Stated goal | Gather each line in the entries that includes the string "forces".

** BEGIN **

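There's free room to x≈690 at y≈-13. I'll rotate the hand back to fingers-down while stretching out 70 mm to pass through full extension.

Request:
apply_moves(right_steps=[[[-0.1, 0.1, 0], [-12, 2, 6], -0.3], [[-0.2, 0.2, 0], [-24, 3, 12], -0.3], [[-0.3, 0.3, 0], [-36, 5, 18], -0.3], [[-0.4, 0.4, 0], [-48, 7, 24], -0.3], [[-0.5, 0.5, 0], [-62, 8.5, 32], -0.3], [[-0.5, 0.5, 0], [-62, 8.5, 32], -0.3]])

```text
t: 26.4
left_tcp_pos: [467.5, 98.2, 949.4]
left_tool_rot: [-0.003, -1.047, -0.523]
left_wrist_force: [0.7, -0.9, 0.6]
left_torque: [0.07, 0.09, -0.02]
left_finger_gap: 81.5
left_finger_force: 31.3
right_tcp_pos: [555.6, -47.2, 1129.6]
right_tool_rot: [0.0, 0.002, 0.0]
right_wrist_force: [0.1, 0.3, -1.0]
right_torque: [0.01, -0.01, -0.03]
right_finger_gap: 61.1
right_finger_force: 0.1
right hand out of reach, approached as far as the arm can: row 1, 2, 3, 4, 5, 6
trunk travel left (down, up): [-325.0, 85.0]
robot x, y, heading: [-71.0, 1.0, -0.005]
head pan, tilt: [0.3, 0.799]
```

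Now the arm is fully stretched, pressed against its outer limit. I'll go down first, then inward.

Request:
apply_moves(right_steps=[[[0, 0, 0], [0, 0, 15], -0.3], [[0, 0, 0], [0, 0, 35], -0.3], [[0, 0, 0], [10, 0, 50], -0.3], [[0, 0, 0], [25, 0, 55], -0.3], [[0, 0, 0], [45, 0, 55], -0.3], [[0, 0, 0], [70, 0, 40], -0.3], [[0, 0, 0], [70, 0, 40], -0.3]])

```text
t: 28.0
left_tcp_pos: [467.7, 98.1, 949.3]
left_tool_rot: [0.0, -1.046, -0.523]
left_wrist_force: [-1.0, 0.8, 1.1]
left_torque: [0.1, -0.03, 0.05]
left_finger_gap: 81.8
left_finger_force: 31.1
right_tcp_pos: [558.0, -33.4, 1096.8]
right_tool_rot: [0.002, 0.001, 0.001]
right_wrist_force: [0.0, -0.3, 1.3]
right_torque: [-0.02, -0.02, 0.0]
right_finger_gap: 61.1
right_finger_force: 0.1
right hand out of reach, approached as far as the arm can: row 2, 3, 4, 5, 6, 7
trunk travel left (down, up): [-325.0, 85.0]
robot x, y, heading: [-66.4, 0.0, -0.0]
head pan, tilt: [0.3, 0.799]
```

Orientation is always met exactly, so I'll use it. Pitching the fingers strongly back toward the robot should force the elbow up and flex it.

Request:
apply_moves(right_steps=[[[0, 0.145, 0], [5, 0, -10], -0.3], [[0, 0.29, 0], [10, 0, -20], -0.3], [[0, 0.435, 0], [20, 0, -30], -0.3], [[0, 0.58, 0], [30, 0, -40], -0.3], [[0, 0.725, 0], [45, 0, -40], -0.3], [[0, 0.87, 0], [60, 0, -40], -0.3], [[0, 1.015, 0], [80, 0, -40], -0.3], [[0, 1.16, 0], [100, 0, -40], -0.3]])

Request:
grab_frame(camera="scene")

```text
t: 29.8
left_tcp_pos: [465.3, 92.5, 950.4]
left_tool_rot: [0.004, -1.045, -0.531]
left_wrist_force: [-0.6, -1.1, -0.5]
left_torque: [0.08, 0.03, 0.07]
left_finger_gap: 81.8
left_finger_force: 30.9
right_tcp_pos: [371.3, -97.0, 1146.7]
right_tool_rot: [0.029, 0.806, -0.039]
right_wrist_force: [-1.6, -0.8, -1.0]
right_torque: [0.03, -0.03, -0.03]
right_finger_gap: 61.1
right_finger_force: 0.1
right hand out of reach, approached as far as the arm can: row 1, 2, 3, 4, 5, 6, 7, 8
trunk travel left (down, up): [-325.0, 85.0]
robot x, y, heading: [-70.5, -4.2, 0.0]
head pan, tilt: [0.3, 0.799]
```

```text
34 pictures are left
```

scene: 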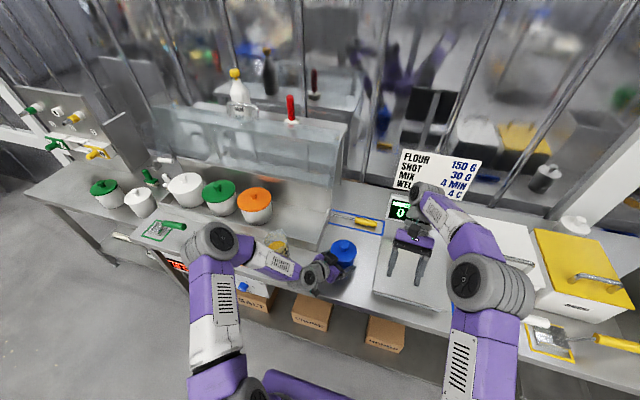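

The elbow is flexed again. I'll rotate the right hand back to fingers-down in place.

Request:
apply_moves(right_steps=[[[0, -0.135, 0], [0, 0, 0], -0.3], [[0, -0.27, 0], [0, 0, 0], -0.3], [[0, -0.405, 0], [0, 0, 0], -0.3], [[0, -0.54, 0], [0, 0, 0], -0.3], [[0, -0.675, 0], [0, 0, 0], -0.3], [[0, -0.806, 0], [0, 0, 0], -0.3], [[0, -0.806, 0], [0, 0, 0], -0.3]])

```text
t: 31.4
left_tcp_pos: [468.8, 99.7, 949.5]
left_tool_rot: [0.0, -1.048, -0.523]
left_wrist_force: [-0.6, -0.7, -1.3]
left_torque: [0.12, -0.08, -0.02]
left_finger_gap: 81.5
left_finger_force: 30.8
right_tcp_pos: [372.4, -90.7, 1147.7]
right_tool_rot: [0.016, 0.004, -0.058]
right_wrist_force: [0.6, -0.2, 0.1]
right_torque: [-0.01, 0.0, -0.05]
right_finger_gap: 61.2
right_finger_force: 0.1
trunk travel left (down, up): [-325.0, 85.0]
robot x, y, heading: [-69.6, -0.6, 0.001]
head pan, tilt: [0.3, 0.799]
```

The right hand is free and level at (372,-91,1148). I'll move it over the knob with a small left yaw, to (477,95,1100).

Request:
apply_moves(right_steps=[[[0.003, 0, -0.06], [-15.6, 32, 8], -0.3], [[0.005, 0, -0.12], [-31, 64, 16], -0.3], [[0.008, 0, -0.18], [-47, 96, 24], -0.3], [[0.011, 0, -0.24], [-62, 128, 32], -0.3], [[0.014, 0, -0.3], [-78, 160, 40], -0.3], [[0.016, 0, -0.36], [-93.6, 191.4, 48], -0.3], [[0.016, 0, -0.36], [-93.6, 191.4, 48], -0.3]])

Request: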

** END **
** BEGIN **

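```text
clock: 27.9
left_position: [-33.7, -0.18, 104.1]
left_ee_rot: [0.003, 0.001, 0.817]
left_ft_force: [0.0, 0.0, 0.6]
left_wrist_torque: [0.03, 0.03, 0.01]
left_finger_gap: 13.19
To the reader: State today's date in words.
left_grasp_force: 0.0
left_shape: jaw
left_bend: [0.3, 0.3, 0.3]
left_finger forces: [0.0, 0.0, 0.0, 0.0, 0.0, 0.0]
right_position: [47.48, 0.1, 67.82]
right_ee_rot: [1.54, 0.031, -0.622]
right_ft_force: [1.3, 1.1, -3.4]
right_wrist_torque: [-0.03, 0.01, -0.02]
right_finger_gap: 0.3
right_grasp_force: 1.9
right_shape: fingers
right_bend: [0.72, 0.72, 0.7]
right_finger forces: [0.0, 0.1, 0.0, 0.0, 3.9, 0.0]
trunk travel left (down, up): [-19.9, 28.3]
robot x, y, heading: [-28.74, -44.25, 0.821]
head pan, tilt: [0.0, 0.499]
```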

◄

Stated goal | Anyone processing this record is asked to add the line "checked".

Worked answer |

** END **

Worked answer |
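left_finger forces: [0.0, 0.0, 0.0, 0.0, 0.0, 0.0]
right_finger forces: [0.0, 0.1, 0.0, 0.0, 3.9, 0.0]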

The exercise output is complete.